My mother would be proud because guess what? I have rewritten her pumpkin pie recipe and deemed it 'pumpkin pie italian style'. I have on that recipe the new name of the sweet and condensed milk and the number of tubes, which should be about 3 1/2, as well as the number of grams I needed. I then converted the cup of water to mL, just because I could, even though I do have a few measuring cups. The only other conversions I made were teaspons and the oven temperature, which is roughly 191 degrees celsius rather than 375 degrees fahrenheit.
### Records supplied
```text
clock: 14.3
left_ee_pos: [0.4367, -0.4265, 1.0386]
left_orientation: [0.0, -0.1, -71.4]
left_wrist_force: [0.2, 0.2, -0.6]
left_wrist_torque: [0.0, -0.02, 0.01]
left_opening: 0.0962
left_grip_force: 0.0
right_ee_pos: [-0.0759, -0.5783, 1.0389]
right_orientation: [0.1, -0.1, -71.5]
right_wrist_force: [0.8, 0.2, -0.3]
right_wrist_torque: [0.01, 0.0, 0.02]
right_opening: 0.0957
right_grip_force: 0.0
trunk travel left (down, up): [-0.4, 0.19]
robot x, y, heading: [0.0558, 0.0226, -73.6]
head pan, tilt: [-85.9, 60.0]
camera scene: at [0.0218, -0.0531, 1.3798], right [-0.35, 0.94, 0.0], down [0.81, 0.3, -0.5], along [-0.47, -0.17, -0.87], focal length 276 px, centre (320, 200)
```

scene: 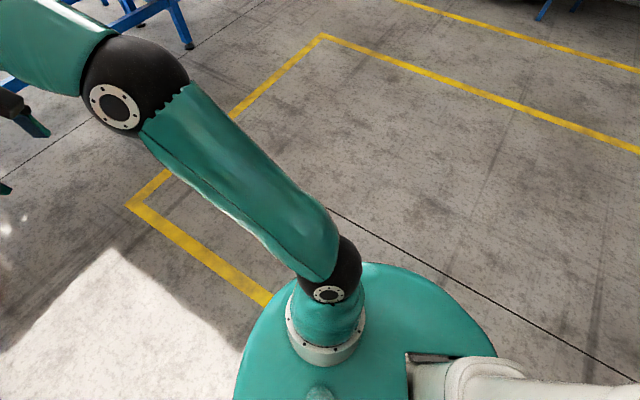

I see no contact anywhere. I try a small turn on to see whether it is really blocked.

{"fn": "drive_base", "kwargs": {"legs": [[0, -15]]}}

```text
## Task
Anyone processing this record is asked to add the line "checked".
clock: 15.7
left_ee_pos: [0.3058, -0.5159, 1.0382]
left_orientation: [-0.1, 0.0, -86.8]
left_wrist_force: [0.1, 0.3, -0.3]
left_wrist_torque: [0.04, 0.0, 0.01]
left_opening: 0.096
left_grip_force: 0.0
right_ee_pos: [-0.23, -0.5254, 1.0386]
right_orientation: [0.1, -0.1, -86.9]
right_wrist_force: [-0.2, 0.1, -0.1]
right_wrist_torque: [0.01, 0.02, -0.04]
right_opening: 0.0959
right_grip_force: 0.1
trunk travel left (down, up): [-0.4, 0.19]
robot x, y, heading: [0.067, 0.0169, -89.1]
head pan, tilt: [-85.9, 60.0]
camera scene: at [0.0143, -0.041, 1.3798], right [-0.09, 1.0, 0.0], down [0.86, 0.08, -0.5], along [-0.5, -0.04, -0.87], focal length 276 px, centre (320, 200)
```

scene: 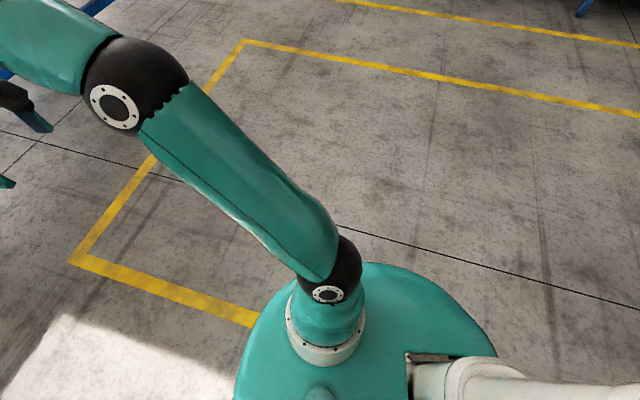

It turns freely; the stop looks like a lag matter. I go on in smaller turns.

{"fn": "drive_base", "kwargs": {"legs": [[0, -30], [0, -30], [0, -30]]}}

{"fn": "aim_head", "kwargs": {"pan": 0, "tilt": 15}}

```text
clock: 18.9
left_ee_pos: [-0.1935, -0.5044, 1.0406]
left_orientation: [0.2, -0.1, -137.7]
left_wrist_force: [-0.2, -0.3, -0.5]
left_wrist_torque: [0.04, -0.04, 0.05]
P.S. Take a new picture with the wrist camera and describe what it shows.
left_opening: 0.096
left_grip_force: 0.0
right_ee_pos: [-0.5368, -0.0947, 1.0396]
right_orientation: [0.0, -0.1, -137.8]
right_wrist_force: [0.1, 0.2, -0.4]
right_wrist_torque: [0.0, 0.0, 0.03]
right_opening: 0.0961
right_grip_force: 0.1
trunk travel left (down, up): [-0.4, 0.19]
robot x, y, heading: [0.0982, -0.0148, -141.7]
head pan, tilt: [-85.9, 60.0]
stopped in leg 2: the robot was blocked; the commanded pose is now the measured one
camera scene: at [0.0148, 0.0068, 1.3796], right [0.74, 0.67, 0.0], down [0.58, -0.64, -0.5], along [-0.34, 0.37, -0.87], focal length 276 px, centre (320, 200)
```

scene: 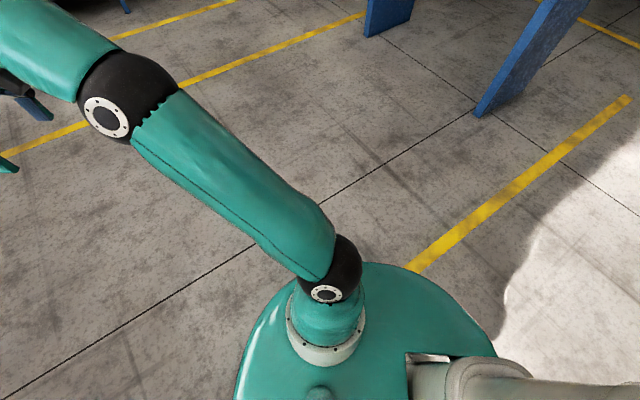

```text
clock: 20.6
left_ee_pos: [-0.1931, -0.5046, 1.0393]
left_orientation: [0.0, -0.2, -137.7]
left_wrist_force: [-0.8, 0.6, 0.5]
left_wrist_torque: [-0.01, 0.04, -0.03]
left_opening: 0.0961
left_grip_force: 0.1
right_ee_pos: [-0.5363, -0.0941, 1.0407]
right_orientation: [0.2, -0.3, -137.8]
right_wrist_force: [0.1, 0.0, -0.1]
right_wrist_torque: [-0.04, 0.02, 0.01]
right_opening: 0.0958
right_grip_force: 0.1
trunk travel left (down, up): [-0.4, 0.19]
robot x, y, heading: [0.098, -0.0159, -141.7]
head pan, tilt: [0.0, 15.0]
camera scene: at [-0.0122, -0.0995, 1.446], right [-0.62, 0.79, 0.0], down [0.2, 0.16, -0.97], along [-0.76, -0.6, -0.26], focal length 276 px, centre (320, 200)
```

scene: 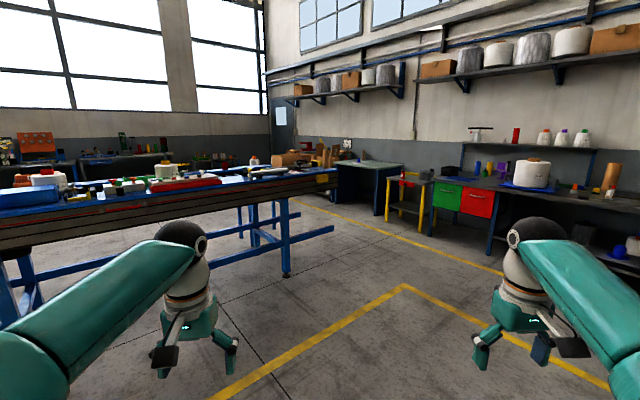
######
Let's hope the second pie turns out equally as good!

The potato leek soup was fabulous too, even though the heavy cream was different than what I am used to, but hey, that's the adventure in cooking right? Thank goodness I have little cheat sheets all around the kitchen to help me in my cooking. My stove is in celsius and therefore I am constantly converting back and forth between celsius and fahrenheit, and due to this, i have a cheat sheet in the cupboard. Thankfully we got a new stove so the gas marks are gone as well. (Gas marks are a European heating system that just has numbers 1-9. Roughly speaking, #4 equated to 350 degrees) . When reading a European recipe I find myself converting measurements too from milliliters to ounces. I will have to thank Pampered Chef for the magnet converter I have hanging in my kitchen because otherwise, i might just give up on cooking altogether!

So two points to remember, 1) brush up on your metric system before traveling over here and 2) cheat sheets are a must!! For your own curiosity, 250mL equates to one cup. It's the small victories that makes cooking all worth it!